China, a country with the highest number of primitive human sites in the world, has not only preserved the most abundant materials related to the origin of human beings but also had a relatively complete evolutionary progress without serious damage.
1 旧石器时代的早期人类 Early humans in the Paleolithic Period
In the early Paleolithic Period (about 250,000 to 2 million years ago), the ancient ancestors of humans were scattered in a vast area covering Yunnan, Sichuan, Shanxi, Shaanxi, Henan, Hebei, Jiangsu, Anhui, Hubei, Guizhou, Inner Mongolia, Liaoning and Beijing. Several hundred sites of the late Paleolithic Period, dating to about 10,000 to 40,000 years ago, have been found across China.
The process from Yuanmou Man to Peking Man to Upper Cave Man outlined the evolution of early humans in China.
Yuanmou Man, dating back to 1.7 million years ago, was named after Yuanmou, Yunnan, the site where the fossils were discovered. Fossils of two teeth of ancient humans and some stone instruments processed by manpower were unearthed, and lots of coal dust and burned bones were found in relevant clay layers, too. Yuanmou Man is believed to be the earliest human beings so far confirmed within Chinese territory.
Archeological study shows that Peking Man started to live in Zhoukoudian about 700,000 years ago and lived there for about 500,000 years. More than 17,000 pieces of stoneware for picking and hunting, including choppers, scrapers and arrowheads, were unearthed from the area. The 6 m-thick ash layer is the vestige of Peking Man's application of natural fire, which shows that they were able to use fire to cook food, give light, keep themselves warm and drive away beasts, and had mastered the skills of controlling fire. The ability to make and use instruments is an important marker to differentiate human beings from apes.
The usage of fire and eating cooked food helped the physical and mental growth of the primitive humans. Peking Man, while retaining some physical features of apes, could walk upright and had a brain capacity much higher than the ape's, about 76 percent of that of modern humans.
In the caves at the top of Longgu Mountain, the site of Upper Cave Man living about 18,000 years ago was discovered. In addition to three pieces of human skulls and some skeleton fossils, bone needles processed through scratching, cutting, grinding and drilling, and holed stone pearls, clam shells and beast tusks and other adornments were unearthed at the site. These indicated that the Upper Cave Man had mastered the skill of drilling wood to make fire. Manmade fire is deemed to be the beginning of human history. Upper Cave Man had nearly the equivalent brain capacity of modern human beings, as well as a similar physique and appearance.
About 10,000 years ago, the Chinese ancestors entered into the Neolithic Period.
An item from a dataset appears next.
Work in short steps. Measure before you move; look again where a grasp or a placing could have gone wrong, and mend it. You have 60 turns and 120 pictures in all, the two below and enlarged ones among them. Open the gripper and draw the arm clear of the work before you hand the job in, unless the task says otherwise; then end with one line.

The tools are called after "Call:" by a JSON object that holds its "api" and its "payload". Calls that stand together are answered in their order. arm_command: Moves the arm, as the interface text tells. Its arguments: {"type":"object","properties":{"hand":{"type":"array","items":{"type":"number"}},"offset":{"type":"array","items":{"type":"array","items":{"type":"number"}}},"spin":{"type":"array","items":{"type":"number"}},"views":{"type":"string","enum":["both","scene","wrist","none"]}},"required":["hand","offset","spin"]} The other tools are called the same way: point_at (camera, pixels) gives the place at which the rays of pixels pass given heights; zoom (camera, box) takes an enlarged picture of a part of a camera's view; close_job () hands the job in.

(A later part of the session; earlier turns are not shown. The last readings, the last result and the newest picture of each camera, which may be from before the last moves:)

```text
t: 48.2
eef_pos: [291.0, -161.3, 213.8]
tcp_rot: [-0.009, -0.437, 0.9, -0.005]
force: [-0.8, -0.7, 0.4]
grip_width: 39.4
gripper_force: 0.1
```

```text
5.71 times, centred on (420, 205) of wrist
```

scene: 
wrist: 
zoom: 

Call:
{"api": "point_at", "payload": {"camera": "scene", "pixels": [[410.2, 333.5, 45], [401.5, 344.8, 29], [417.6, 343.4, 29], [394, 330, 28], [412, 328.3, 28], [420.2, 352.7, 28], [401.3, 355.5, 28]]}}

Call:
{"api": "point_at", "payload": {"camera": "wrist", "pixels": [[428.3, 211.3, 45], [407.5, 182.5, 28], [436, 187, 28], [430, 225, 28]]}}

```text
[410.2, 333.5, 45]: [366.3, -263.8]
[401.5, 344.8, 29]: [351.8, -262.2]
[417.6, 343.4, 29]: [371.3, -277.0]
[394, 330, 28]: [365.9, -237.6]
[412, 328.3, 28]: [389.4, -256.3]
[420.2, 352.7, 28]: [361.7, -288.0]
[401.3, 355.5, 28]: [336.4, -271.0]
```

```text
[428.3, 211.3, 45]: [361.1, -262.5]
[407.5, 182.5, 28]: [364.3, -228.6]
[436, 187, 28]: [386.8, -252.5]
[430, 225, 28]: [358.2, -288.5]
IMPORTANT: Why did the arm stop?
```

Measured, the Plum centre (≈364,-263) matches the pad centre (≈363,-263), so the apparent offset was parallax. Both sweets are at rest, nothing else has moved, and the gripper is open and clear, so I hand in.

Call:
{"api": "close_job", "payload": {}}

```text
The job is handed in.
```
Most regions were in the prosperous phase of the Neolithic Period about 7,000 years ago. Above 7,000 discovered culture sites, centered around the valleys of the Yangtze River and the Yellow River, are spread over a vast area. Banpo Site of the Yangshao Culture (dating to about 5,000 to 7,000 years ago) and Hemudu Site of the Hemudu Culture (about 5,300 to 7,000 years ago) are representative of the early Neolithic Period, while Longshan Culture (about 4,000 to 4,500 years ago) is a typical site of the late Neolithic Period.
Banpo Site of the Yellow River basin, located in Banpo village of Xi' an, Shaanxi, dates back 6,000 years and covers around 50,000 sq m. The houses where the Banpo men lived were mostly half-buried caves built with wood, branches or grass, in which there were clay-made cookers and heatable brick bed. More than 200 silos were used to reserve food. Tools and bones were excavated from the site. So were colorful porcelains with patterns of humans, animals and geometry.
The Hemudu Site, located in Hemudu Village, Yuyao, Zhejiang, has a history of around 7,000 years and is representative of the Yangtze River basins. The stilt style of architecture that the Hemudu men created has for thousands of years been a major architectural form adopted in the areas south of the Yangtze.
In the Neolithic Period, Chinese ancestors widely used stone-made axes, spades, hoes, knives, millstones and other ground stone tools. They also planted millets, rice, cabbage, mustard and other crops, and raised pigs, dogs, oxen, goats, chicken and other livestock.
Xi' an Banpo Site and Lintong Jiangzhai Site of Yangshao Culture have a public activity place in the central area with small residential rooms around it. Kilns for baking pottery are located near the residential quarters. A moat for protection has been excavated around the village. The public tombs are situated outside the village. The Niuheliang Site of Hongshan Culture has a temple to a goddess and a large altar. These sites indicate the existence at that time of the clan, a kin-based community with families as basic components. A tribe normally consisted of a few clans.
From picking, fishing and hunting to primitive agriculture and livestock husbandry and the resulting settlement and clan society, the profound reform of productivity, production mode and social structure promoted cultural leaps, the blooming of talent and prosperous inventions in this heroic age.